2004 or Look! It's another Manning!

Back in 2004, Tennessee was searching for a starting quarterback to replace four-year starter Casey Clausen. The candidates included sixth-year senior C.J. Leak, LSU reject Rick Clausen (Casey's younger brother), and two decent recruits – dual-threat Brent Schaeffer and pocket passer Erik Ainge. Here's what Ainge's recruiting profile looked like right out of high school:

Not too shabby, but not necessarily somebody you'd think would be destined for the starting gig as a freshman. But traditionally conservative head coach Phillip Fulmer shocked the Volunteer Nation by naming Ainge and Schaeffer "co-starters" over both Leak and Clausen.

The 2QB experiment began surprisingly well. Schaeffer took the first snap of the first game, but he and Ainge rotated every two series or so, and both managed fairly well. In the second game of the season, though, Ainge got hot against Florida, stole most of the snaps from Schaeffer, and led the team to a thrilling last-minute victory over the Gators. Ainge was, along with kicker James Wilhoit, responsible for the pandemonium showcased in the video below. Don't expect to actually be able to tell what's going on (Wilhoit's hitting the game-winning field goal after missing an extra point on the prior drive that should have tied the game), but it will certainly give you a feel for how Tennessee fans felt about Wilhoit, who won the game, and Ainge, who put Wilhoit in position to do so.

Yes, fans were ecstatic that Tennessee had found its next quarterback prodigy, and comparisons to Peyton Manning began in earnest. But by mid-season, Ainge's numbers began to flatten out a bit and the fawning began to wane. By the time we played South Carolina that year, he was unable to get anything done, and it was Schaeffer who came in and kick-started the offense. Unfortunately, Schaeffer had his collar bone broken during the game and would be out for the rest of the season. Ainge then re-claimed the No. 1 spot for himself and appeared to have locked up the I’m-the-Four-Year-Starting-Quarterback-at-Tennessee position through attrition.

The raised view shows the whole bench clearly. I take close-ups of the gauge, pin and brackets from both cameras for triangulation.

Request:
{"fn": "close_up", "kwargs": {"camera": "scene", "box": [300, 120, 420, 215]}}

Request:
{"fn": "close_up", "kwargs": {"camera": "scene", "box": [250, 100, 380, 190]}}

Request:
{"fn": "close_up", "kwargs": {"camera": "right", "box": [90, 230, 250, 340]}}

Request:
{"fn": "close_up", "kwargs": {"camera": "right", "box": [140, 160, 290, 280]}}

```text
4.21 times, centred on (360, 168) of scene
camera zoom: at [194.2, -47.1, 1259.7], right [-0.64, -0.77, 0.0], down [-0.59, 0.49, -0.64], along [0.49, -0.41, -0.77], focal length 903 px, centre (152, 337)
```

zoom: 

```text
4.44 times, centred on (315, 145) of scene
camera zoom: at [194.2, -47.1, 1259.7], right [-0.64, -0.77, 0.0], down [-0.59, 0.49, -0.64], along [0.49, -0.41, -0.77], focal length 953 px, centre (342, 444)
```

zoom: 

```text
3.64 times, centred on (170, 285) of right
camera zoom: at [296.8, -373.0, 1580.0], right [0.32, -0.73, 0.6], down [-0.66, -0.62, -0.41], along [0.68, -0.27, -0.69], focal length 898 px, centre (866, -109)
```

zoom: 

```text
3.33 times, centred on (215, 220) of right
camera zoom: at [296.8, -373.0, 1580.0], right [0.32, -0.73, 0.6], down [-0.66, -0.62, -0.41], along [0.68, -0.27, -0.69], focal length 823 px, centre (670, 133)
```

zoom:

And then came the 2004 Notre Dame game. With the clock winding down in the first half and the team deep in our own territory, Tennessee coaches called a running passing play instead of a play to run out the clock, and disaster followed. The center snapped the ball low, and Ainge tried to pick it up and make something out of nothing. As he scrambled, a Notre Dame player slammed him to the ground on his right shoulder, and just like that, Ainge was also out for the season. Many Tennessee fans point to that play as the reason that Ainge later developed the nagging panic response to pressure in the pocket that would haunt him the next season.

Third-stringer Rick Clausen came in after Ainge's Notre Dame injury and led the team to an 11-2 season. Clausen was even named Player of the Game in the Cotton Bowl that season and named a team captain for the following season, all of which set the stage for a raging, pus-filled QB controversy and a 2005 season of monumentally disastrous proportions known around these parts as The Season of Which We Do Not Speak.

2005 or The Phenom Goes Boom in the End zone

Clausen, still riding high from his Cotton Bowl performance, got all the work with the ones during the spring because Ainge was still recovering from his shoulder injury. At fall practice, he and Ainge split the reps, and the coaching staff did not name a starter until late August, just one week before the first game. Despite Clausen’s better numbers in fall scrimmages, the coaches put their trust in Ainge, citing his advantages in mobility and strength of arm.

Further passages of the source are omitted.